**Given exercise 1:**
Provide the original wording of the selected extract from "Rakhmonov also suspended" as far as "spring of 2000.".
**Given exercise 2:**
Please continue the selected extract.

**Selected extract:**
+===+

It was the victories of the radical Islamist Taleban forces in neighbouring

Afghanistan from 19957 onwards that convinced both sides to negotiate peace in

earnest, and 2 years later the peace agreement was concluded. In 1995 President

Rakhmonov also suspended the death sentences that had been passed on opposition

members in 1993.

The period after the peace agreement

1999 saw significant cooperation between the 2 sides and paved the way for a

constitutional referendum in September, presidential elections in November, and

parliamentary elections in the spring of 2000.

At ministerial level posts were shared at least nominally in accordance with the

peace agreement, but there was little or no sharing of power at lower levels. By

2001 assassinations of high-ranking politicians reflected the tensions between

and within the parties to the 1997 agreement. In February 2000 there was an

alleged attempt to assassinate the Mayor of Dushanbe. In April three

unidentified killers shot dead the former Deputy Minister of Internal Affairs,

Habib Sanginov, with two bodyguards and his driver in Dushanbe. In July a

foreign policy adviser to the President was shot dead at his home in the city,

and in September the Minister of Culture was also shot dead by unidentified

gunmen in Dushanbe.

As a neighbour of Afghanistan that is traditionally opposed to the Taleban,

Tajikistan's international standing has risen dramatically since September 2001,

as has the personal standing of President Rakhmonov. There are signs that he may

be using the so-called international "war against terrorism" as a pretext for

settling scores with former civil war opponents. Tajikistan's very flawed legal

system and its traditionally widespread recourse to the death penalty make this

an alarming proposition.

+===+

**Data lines:**
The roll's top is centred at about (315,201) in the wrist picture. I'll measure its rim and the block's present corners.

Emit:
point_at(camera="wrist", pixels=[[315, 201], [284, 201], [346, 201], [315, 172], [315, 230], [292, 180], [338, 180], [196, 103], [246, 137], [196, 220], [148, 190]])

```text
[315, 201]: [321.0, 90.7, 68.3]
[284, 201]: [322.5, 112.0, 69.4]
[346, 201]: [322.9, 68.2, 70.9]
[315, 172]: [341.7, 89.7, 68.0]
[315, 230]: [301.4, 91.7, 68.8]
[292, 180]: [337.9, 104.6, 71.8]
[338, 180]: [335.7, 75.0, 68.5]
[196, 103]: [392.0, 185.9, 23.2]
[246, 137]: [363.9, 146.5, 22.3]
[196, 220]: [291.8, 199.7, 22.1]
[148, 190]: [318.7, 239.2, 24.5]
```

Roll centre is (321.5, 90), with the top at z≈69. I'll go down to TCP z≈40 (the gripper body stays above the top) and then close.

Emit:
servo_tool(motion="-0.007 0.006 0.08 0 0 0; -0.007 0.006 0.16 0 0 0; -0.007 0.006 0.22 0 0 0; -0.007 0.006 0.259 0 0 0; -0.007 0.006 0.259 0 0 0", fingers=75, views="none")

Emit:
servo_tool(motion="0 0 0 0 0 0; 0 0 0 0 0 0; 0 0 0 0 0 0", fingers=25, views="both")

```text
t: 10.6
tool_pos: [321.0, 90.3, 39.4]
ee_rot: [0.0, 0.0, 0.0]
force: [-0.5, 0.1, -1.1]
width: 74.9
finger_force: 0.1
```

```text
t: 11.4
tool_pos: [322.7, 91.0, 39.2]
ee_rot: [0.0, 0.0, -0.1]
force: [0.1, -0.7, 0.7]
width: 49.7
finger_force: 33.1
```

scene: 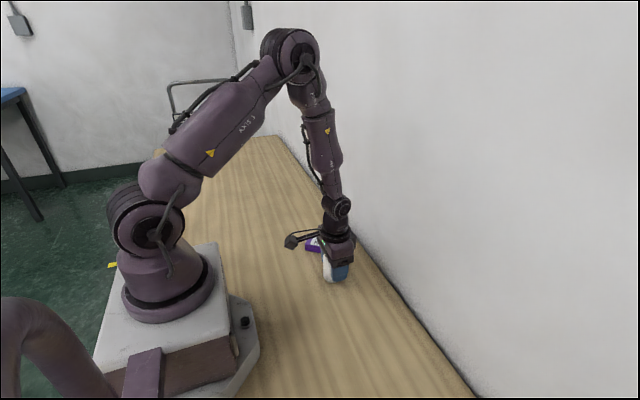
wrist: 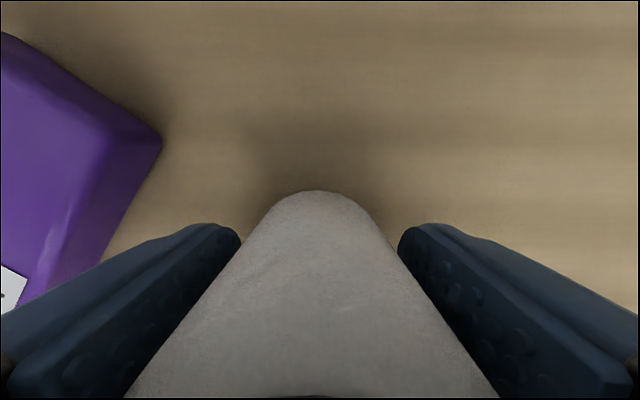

+===+

**Reply 1:**
Rakhmonov also suspended the death sentences that had been passed on opposition

members in 1993.

The period after the peace agreement

1999 saw significant cooperation between the 2 sides and paved the way for a

constitutional referendum in September, presidential elections in November, and

parliamentary elections in the spring of 2000.

**Reply 2:**
Scores of former opposition fighters have been arrested in connection with acts

of political violence and are being investigated on charges that are potentially

punishable by death. At the time of preparing this report, around 90 people were

in detention in northern Tajikistan on suspicion of supporting an invasion

attempt by the opposition warlord Makhmud Khudoyberdiyev in 1998. Approximately

another 80 have been arrested on suspicion of supporting Abdujalil Khomidov, an

influential politician in Khujand alleged to have conspired to install Makhmud

Khudoyberdiyev in power. At a press conference in June 2002, President Rakhmonov

implied that more political arrests might follow when he alleged that

"terrorists" had infiltrated law enforcement agencies in the north and south of

the country.

Tajikistan's changing international profile

Tajikistan is 90 per cent mountainous and has a population of around 6 million

people. It was the poorest republic of the USSR, dependent on cotton growing for

its income and with barely 10 per cent of its land cultivable. Since 1991 its

economy has suffered seriously from the dismantling of the Soviet trading

system, the civil war from 1992 to 1997 and then the collapse in 1998 of the

rouble in the Russian Federation, its main trading partner. Four years of

drought have further hampered its efforts to recover. Increasingly, young Tajik

men have moved to the Russian Federation to do labouring work and send back

money to support their relatives.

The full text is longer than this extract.